- _Provided data_:
══════

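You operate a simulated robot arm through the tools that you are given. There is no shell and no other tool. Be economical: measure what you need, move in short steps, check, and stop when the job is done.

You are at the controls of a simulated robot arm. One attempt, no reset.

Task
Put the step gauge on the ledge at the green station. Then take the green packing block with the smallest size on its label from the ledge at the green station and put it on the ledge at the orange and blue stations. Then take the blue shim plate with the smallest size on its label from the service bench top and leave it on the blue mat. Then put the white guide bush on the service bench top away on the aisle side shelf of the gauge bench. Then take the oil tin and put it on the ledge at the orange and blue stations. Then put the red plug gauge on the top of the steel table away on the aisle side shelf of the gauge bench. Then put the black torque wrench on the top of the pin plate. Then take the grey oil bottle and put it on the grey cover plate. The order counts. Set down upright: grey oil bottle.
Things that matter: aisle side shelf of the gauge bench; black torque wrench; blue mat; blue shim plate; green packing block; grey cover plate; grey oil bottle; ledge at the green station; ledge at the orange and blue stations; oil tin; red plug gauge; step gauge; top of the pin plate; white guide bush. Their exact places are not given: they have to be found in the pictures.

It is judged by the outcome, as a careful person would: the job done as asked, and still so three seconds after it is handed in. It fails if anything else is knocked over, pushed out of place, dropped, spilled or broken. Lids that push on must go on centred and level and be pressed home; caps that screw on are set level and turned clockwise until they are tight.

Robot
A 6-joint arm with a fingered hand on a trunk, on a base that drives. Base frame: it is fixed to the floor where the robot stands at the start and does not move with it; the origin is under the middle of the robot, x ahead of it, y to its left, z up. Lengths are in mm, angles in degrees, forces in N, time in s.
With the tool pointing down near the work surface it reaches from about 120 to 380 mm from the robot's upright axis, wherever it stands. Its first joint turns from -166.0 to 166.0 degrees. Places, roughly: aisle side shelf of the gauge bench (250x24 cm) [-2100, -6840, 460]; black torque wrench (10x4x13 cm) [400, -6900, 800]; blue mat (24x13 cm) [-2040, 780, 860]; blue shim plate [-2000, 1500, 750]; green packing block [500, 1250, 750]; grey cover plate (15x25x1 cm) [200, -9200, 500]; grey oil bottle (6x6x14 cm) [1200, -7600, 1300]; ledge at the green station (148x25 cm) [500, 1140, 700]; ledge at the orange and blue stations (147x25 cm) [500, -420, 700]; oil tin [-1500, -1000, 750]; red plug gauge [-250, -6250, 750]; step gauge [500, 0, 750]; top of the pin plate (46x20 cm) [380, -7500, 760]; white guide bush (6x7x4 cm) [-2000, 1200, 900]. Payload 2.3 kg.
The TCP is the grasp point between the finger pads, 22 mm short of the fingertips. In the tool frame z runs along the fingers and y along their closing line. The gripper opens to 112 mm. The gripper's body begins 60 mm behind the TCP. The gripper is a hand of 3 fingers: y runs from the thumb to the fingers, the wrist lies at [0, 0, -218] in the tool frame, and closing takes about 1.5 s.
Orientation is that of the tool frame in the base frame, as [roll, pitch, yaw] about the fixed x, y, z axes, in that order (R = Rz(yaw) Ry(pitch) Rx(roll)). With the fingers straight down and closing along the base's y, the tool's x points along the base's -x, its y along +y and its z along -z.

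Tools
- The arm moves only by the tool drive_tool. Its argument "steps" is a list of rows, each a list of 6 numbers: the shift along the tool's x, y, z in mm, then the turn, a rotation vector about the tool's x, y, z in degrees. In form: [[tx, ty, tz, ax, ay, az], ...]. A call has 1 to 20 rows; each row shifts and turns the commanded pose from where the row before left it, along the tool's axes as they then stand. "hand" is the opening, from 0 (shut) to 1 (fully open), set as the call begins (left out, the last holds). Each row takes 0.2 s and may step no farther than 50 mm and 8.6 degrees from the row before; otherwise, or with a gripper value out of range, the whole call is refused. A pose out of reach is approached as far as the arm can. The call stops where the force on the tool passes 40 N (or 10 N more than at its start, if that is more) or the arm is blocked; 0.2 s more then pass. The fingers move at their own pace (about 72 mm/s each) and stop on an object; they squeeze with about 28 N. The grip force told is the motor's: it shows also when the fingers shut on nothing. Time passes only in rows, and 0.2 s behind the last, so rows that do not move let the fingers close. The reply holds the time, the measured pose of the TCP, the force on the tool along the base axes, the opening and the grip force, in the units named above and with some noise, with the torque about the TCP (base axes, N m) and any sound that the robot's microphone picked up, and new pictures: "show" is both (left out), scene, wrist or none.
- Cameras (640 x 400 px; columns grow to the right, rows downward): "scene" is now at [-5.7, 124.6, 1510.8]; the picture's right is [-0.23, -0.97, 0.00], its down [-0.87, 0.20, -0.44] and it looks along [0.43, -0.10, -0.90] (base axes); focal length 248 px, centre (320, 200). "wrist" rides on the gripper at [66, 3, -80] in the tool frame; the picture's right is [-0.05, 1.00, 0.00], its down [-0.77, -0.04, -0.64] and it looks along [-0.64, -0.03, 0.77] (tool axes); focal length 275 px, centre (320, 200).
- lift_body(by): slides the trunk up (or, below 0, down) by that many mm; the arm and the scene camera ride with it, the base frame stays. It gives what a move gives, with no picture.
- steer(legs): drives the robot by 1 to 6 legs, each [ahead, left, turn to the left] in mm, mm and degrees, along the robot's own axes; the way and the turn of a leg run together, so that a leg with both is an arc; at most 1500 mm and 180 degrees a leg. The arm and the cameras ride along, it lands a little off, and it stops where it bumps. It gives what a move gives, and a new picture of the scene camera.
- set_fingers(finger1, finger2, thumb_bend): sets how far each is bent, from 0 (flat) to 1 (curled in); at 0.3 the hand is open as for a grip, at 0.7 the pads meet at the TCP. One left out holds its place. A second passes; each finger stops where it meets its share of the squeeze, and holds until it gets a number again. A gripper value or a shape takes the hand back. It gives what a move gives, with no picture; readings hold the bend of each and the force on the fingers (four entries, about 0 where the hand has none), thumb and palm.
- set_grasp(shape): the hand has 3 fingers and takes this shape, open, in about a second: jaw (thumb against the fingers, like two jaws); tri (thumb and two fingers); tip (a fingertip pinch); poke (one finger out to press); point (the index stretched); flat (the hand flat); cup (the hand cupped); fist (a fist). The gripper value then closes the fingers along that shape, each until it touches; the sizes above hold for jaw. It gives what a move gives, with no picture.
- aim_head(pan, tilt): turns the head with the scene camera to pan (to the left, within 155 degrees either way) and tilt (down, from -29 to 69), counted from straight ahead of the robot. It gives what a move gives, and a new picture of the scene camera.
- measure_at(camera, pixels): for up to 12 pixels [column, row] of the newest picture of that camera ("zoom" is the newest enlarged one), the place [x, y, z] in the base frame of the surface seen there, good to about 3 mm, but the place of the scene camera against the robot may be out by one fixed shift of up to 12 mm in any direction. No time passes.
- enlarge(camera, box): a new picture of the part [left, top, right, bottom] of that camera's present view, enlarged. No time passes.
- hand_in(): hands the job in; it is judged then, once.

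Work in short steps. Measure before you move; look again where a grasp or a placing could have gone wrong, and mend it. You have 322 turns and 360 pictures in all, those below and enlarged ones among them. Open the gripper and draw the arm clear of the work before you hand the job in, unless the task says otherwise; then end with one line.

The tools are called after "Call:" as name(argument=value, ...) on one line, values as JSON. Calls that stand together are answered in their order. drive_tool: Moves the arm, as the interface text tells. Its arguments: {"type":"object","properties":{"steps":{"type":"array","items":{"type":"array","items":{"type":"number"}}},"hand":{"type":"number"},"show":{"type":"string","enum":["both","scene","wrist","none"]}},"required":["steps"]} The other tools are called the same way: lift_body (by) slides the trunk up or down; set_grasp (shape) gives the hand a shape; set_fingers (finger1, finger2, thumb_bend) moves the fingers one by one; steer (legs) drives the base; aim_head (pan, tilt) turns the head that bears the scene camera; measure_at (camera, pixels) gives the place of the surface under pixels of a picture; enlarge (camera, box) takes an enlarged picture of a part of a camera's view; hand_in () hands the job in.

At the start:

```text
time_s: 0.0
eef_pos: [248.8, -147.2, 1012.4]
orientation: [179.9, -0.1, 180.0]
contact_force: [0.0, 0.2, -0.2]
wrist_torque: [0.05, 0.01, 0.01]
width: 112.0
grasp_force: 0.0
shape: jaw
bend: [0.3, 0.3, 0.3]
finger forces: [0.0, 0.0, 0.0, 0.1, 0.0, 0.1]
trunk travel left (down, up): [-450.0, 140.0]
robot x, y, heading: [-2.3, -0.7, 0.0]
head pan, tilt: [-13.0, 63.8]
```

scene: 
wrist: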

══════

- _Provided passage_:
知る人ぞ知る米国のETF運用会社、ウィズダムツリー(ティッカーシンボル:WETF)。2015年7月には日本法人を設立し、日本でのETFの販売も強化しています。そのウィズダムツリーで調査部長を務めるジェレミー・シュワルツ氏にウィズダムツリーETFの方針や運用の裏側を伺いました。
ウィズダムツリーETFが注目される理由
「ウィズダムツリーは、ETFプロバイダーとして、なぜここまで注目されるのでしょうか。」
「ウィズダムツリーは、最初のETFを米国市場に上場させてから、今年で10年になりました。10年前に、時価総額ではなく、配当や収益を基準とした独自の指数を構築しETFとして商品展開したことから、米国内で一躍注目を集める会社となりました。最近では、DXJ(ウィズダムツリー 日本株米ドルヘッジ付ファンド)が、日本株に投資するETFとして最大規模となったことから、外国人投資家の日本株投資の手段としてメディアでも頻繁に取り上げられています。ウィズダムツリーという名前を聞いたことがある人も多いかもしれません。」
「DXJへの資金フローは、日本人投資家にも注目されていますね。」
「DXJは、為替ヘッジ付きであることから、米国人にとって円安ドル高のマイナス影響を受けずに日本株の上昇部分を確保できる手段として積極的に活用されています。」
「DXJは日本株の上昇と円安の両方の影響を同時に反映しているETFとしてマネックス証券でも取引が盛んです。ところで、日本では、米国株への注目があらためて増していますが、ウィズダムツリーでは、従来から米国株の配当ファンドに注力していると聞きます。」

══════

Keep the provided passage going from its last sentence.

- _Written response_:
「配当は我々にとって非常に重要な要素です。今、世界的に金利は低く、日本に至ってはマイナス金利となっている中でどのように、インフレ率に対応するだけの購買力を保つことができるかという点を機関投資家も個人投資家も悩んでいます。米国の株式は、およそ3~4%の配当利回りがあります。さらに、今後も年率で5-7%配当額が増加すると予測されています。人々は、配当の持つ力にあらためて気づきだしてきており、米国人投資家の間では、(時価総額ではなく)株式配当を基準に銘柄選定したETFが以前にも増して注目を浴びてきています。」
配当加重の重要性
「配当といえば、シーゲル教授の『株式投資の未来』でも説明されていましたね。」
「実は、私も、その本の執筆には携わっています。ウィズダムツリーのリサーチの多くの部分に関わっていますね。その本の最終章で触れているDIV (Dividend(配当)、 International(国際)、 Valuation(価値))指針については、ウィズダムツリーのETFにてこれを体現しています。我々の高配当ETFシリーズ(DHS(ウィズダムツリー 米国株 高配当ファンド)、DEM(ウィズダムツリー 新興国株 高配当ファンド)等)は、シーゲルの考え方である高い配当利回りの銘柄群が低い利回りの銘柄群より多くのリターンをもたらすという考え方を実践しているETFです。」
「ジェレミーさんは、どのように、これらのコンセプトにあった運用を実践しているのですか?」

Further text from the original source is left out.